# Passage shown:

What Is The Rotary Golf Swing? The Rotary Swing Explained!

There is more than one way to swing the golf club and the same is true for teaching someone how to play the game of golf.

Golf instructors often look for new concepts or ways to explain the golf swing. The rotary swing is a great example of one of these concepts.

PGA teaching professionals like to find simple methodologies to help beginners learn to hit the golf ball. The same ideas can help experienced players improve.

The rotary swing is a great example. You may have also heard of “stack and tilt”, “one plane swing”, or “straight arm swing”.

If you want to break 100 for the first time or lower your golf handicap you need to find the golf swing that works for you. You should give the rotary swing a try.

We can help. Below we provide you with everything you need to know to start using the rotary swing today. Let’s get started!

a rotary swing.

What Is The Rotary Swing?

The quick definition: the rotary swing involves rotating around your spine with limited lateral movement and only a subtle weight shift.

# Information supplied:

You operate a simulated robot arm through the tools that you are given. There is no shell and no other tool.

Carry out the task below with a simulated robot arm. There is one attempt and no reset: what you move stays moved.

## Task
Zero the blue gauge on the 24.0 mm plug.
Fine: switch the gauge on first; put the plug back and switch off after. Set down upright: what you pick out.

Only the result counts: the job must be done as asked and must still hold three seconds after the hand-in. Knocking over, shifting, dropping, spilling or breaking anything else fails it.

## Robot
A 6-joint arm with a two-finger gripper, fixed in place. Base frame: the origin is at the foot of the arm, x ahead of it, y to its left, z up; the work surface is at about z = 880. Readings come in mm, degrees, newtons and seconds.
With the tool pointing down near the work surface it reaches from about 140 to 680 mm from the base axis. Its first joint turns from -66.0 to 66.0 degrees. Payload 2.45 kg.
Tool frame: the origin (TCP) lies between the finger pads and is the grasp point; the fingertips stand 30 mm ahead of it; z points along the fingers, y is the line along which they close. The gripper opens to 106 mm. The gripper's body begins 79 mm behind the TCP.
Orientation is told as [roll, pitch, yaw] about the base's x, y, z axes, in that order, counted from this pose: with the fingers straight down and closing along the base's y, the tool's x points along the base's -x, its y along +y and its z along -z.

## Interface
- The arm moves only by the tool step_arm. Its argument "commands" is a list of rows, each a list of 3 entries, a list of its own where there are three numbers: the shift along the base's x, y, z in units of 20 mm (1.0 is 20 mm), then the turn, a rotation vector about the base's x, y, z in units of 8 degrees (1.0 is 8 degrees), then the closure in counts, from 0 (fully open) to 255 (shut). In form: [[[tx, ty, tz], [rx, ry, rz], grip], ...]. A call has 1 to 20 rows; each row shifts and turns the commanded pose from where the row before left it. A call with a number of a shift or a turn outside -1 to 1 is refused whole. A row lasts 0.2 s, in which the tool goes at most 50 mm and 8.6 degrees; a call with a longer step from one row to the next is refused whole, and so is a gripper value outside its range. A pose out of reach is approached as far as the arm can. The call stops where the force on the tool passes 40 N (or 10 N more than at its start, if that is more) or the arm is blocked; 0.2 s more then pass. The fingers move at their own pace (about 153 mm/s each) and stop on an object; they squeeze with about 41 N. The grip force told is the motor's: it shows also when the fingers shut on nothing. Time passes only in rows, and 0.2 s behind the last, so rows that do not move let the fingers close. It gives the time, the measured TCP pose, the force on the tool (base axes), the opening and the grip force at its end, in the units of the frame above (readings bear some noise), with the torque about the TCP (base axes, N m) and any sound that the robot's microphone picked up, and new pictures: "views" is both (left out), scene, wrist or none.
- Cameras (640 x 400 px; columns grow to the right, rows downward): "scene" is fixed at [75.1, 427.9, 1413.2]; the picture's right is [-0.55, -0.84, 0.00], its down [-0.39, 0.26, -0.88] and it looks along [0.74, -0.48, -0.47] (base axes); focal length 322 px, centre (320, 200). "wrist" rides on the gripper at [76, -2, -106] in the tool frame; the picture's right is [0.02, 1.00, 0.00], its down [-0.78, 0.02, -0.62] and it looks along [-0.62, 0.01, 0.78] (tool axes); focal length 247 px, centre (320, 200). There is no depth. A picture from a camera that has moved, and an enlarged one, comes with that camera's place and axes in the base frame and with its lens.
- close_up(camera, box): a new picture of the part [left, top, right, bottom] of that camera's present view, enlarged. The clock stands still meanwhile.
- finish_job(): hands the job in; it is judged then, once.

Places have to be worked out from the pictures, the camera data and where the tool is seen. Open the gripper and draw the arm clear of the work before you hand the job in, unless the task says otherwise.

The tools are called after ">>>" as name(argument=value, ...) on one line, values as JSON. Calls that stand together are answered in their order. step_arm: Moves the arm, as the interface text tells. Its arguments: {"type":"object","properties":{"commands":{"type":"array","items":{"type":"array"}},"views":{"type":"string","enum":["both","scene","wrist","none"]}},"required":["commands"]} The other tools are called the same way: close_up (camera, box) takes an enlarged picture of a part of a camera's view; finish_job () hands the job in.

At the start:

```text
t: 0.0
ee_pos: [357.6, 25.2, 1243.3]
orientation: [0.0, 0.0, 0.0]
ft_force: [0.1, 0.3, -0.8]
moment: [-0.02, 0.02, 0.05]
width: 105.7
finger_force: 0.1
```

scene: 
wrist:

# Your tasks:
a) I need one stretch of the passage shown verbatim, from "We can help." to "The Rotary Swing?".
b) Write what comes next in the passage shown.

# Results of the tasks:
a)
We can help. Below we provide you with everything you need to know to start using the rotary swing today. Let’s get started!

a rotary swing.

What Is The Rotary Swing?

b)
The rotary swing generates power from the core muscles while placing minimal stress on the joints and spine.

The good news is that you can maintain this swing as you get older. Players with this type of movement tend to keep their game as they age.

Golfers love to use confusing terminology. Have you heard them discuss a “one plane” swing vs. a “two plane” swing?

It can get complicated, but the easiest way to define a “one plane” swing is to say it is a flatter swing. Your arms swing around and stay on the same plane as your shoulder tilt at the top (transition).

A more upright golf swing will typically create a 2nd plane at the top. A “two-plane” swing can work but is a more complicated motion.

When done correctly, the rotary swing is an example of a “one plane” swing. Most players will be more consistent with a “one plane” swing.

Players who master the rotary swing method are typically great ball-strikers with solid power. They attack the ball from inside the target line, producing a draw.

There is one more advantage to this type of golf swing. Its simplicity makes it easier to fix when you get “out of sorts”.

A golf club about to hit a golf ball.

What Famous Golfers Use The Rotary Swing? The Legend Of Moe Norman

We get it. It is easier to give something a try if you know it works for the best players in the world.

There are numerous professional golfers that leverage the rotary swing, but the player that is typically mentioned is Moe Norman.

Not familiar with Moe? He is an interesting character!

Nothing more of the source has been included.